Tampak depan Maket Betterpad-Ray / Benteng Mural
[Arsitektur Barat memang terkenal di seluruh dunia. Bekas-bekas
peninggalan kolonialnya dapat ditemukan di setiap benua berpenghuni. Maka,
tidak heran bahwa arsitektur Eropa terus dipelajari dan dibandingkan dengan
arsitektur di luar Barat. Indonesia yang mengalami masa kolonial memiliki
banyak peninggalan arsitektur khas Eropa, terutama Belanda. Bangunan-bangunan peninggalan
Belanda umumnya berupa struktur tembok yang dicat dengan warna putih serta
memiliki ukuran jendela yang besar. Bentuknya pun terbilang sederhana tapi
megah. Maka, desain Bangunan Utama Betterpad-Ray pada maket Benteng Mural
memakai gaya yang sederhana dengan ukuran jendela besar yang memang cocok
digunakan sebagai kantor atau bangunan multifungsi.

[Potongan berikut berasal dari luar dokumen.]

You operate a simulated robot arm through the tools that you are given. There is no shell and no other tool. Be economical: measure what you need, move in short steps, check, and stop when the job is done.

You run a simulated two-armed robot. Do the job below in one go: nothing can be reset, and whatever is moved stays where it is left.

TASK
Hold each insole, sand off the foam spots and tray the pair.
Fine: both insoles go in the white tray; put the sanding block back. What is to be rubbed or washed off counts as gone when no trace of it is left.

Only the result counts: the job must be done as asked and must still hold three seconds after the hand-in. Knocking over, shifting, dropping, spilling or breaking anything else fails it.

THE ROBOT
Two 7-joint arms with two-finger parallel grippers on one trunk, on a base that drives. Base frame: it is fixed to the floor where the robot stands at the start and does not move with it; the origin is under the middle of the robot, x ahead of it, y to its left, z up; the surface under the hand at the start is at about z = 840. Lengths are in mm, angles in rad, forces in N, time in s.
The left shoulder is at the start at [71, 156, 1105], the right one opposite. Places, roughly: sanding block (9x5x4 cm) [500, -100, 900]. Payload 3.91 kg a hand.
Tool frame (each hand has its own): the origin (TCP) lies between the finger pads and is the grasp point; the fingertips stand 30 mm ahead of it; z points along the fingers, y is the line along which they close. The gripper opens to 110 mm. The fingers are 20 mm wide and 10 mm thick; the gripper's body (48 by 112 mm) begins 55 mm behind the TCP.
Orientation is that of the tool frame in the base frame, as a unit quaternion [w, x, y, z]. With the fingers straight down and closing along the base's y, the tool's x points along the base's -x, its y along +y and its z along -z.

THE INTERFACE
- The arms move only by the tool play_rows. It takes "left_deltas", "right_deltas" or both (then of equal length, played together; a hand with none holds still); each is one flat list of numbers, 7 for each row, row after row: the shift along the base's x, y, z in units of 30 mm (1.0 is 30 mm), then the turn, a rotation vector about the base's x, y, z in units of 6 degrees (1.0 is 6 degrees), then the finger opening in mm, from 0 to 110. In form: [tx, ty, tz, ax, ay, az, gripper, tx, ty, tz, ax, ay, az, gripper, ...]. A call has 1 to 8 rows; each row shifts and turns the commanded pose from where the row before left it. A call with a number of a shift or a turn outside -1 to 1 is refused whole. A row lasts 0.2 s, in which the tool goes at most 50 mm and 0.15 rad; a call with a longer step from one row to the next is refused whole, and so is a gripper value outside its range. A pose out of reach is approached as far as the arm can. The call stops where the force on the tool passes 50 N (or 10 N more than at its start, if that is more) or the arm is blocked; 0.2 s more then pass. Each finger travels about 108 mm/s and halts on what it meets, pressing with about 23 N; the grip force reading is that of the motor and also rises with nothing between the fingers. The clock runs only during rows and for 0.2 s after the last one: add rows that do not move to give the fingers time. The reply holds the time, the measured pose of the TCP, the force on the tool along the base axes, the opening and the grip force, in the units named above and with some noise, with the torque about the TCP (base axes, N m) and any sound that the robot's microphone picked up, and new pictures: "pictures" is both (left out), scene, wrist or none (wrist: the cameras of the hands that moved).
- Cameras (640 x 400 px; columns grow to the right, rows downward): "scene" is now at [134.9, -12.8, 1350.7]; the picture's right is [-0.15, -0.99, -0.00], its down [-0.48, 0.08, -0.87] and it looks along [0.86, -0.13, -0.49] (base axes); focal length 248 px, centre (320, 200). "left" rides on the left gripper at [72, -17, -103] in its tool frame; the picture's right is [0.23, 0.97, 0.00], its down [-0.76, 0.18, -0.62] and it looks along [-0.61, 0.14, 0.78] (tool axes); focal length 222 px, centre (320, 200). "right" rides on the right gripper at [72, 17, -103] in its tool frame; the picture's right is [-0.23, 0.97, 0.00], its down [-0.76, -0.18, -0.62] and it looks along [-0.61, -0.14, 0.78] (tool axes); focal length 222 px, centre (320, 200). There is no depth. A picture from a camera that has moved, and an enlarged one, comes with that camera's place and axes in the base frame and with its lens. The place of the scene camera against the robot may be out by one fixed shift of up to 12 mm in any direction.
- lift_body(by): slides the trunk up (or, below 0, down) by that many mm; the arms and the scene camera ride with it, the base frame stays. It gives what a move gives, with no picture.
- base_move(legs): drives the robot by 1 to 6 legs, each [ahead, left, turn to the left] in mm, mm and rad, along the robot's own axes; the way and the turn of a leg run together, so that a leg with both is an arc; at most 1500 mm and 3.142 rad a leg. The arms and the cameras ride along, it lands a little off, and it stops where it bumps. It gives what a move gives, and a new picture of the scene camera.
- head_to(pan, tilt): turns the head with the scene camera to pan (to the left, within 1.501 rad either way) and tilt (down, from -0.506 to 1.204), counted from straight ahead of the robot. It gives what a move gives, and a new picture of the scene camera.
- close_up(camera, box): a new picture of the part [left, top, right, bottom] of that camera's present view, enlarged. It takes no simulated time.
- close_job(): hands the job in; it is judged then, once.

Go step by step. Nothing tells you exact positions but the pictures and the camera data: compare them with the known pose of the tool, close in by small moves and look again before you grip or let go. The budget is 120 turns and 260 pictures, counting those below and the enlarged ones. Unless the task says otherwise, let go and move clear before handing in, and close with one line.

Di Eropa atau Barat, perkembangan arsitekturnya memang melalui
beberapa periode yang panjang. Setiap periode mempunyai gaya arsitektur
tersendiri yang membuat kawasan Eropa memiliki gaya bangunan yang beragam. Di
tangan dan pemikiran para ahli, kreativitas dalam hal arsitektur terus bergulir
sesuai kebutuhan dan kondisi pada zamannya. Hal ini dapat dijadikan sebagai
acuan atau studi banding bagi perkembangan arsitektur di Indonesia agar
arsitektur tradisional juga dapat terus dikembangkan sesuai kebutuhan.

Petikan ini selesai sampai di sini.